Os discursos midiáticos já se
encaminham para o reconhecimento bancário, ça veut dire, o esforço
diário em nome do anonimato e da gratidão. As pessoas se corrompem ao tolerar seu quinhão patético e já estranham quando deparam com aqueles que incorporam a luta por um ideal igualitário. Assumem o que lhes resta, o consumo e a projeção egoica e terminamos com os sonhos mal definidos de uma caminhada digna, nas alamedas convidativas do Estado de direito democrático.

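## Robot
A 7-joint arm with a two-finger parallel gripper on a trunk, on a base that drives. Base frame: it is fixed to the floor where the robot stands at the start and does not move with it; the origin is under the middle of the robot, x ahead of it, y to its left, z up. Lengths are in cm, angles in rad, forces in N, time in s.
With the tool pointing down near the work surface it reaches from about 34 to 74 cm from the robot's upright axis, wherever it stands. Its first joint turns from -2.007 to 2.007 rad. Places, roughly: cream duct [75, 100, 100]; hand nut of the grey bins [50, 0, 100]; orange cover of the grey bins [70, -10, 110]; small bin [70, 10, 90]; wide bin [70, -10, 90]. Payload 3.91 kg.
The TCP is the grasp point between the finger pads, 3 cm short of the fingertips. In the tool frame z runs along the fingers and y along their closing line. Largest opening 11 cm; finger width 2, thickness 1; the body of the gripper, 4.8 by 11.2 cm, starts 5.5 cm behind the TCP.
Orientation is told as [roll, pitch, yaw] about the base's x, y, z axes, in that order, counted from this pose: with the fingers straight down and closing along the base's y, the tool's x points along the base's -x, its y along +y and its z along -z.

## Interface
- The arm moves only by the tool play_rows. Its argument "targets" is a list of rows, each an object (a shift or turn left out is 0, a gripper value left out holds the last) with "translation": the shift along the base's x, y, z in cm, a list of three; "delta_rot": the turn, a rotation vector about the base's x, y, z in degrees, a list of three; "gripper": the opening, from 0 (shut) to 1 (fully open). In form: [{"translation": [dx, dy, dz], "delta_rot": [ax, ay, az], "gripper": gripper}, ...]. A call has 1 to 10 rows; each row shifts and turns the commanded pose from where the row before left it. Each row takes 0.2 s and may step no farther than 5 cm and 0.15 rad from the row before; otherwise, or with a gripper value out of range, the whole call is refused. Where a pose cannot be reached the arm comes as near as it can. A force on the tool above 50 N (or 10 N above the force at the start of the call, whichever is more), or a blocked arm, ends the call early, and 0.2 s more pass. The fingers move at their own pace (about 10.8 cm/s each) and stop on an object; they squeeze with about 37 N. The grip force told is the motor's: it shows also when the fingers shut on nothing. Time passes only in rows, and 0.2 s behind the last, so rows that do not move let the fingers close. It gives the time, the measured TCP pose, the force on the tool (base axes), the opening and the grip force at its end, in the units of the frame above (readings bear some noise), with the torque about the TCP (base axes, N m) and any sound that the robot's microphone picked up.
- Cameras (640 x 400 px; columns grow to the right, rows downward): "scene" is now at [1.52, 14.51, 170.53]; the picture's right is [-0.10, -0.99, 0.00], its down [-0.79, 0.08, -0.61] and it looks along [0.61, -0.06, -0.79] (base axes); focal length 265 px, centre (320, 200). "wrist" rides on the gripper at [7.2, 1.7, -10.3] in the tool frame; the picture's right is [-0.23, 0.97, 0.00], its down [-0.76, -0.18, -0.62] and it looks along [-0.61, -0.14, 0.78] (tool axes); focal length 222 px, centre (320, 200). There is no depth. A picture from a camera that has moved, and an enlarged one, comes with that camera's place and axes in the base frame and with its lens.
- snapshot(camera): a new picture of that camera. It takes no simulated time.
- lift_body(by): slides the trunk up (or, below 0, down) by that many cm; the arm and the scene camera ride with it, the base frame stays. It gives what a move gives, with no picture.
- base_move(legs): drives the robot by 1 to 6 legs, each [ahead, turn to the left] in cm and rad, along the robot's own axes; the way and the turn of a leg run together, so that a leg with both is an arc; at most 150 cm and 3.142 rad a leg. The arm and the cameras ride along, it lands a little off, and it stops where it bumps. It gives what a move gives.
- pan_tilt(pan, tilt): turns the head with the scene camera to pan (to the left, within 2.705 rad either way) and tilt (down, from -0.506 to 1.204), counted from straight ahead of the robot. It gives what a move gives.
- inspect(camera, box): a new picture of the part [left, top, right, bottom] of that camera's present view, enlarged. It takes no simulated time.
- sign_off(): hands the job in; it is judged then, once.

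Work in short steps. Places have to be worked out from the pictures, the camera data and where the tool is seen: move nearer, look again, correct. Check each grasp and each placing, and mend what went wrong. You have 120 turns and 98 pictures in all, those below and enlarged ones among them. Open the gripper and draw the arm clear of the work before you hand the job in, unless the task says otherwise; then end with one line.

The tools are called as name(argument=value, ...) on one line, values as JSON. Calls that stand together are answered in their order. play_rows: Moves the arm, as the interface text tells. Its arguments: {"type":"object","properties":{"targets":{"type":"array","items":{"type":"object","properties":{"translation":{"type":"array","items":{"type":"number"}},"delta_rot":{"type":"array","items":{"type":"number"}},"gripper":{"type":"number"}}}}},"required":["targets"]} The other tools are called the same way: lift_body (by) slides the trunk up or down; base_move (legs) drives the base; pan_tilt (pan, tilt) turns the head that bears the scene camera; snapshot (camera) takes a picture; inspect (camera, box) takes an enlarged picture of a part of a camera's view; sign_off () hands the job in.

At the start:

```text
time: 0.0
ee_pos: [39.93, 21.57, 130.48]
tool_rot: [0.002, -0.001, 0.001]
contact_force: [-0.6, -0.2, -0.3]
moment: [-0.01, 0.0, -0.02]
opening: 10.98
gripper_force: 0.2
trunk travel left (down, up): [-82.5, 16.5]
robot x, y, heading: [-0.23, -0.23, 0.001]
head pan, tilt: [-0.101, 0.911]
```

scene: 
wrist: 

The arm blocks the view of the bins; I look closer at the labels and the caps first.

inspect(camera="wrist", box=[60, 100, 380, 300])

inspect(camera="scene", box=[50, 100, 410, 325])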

De outra parte, já segregado desse mundo de trabalhos forçados,
sigo organizando meus textos e realizando as leituras indispensáveis.
Moniquinha viaja por Portugal com seus familiares, ainda ficará mais dez dias
vivenciando este lindo momento. De quando em quando nos comunicamos, é visível
sua satisfação, o momento de pura leveza. Aguardo-a ansiosamente.
Enquanto isso
retomo o caminho das letras. A imagem de Coltrane com seus saxofones é a imagem simbólica da próxima obra. Ontem estive na pequena editora que me publicou, para uma saudável
conversa com o editor e outros autores. Expressei meu desejo em ler os
escritores da casa, que já somam centenas. Está aí um trabalho que merece todo o
reconhecimento, a publicação sem um tostão de custo, sem interesses gananciosos, sem grandes demoras, onde o objetivo é divulgar e disseminar literatura. Dessa maneira, muitos bons escritores condenados ao silêncio têm a oportunidade de apresentar seu trabalho.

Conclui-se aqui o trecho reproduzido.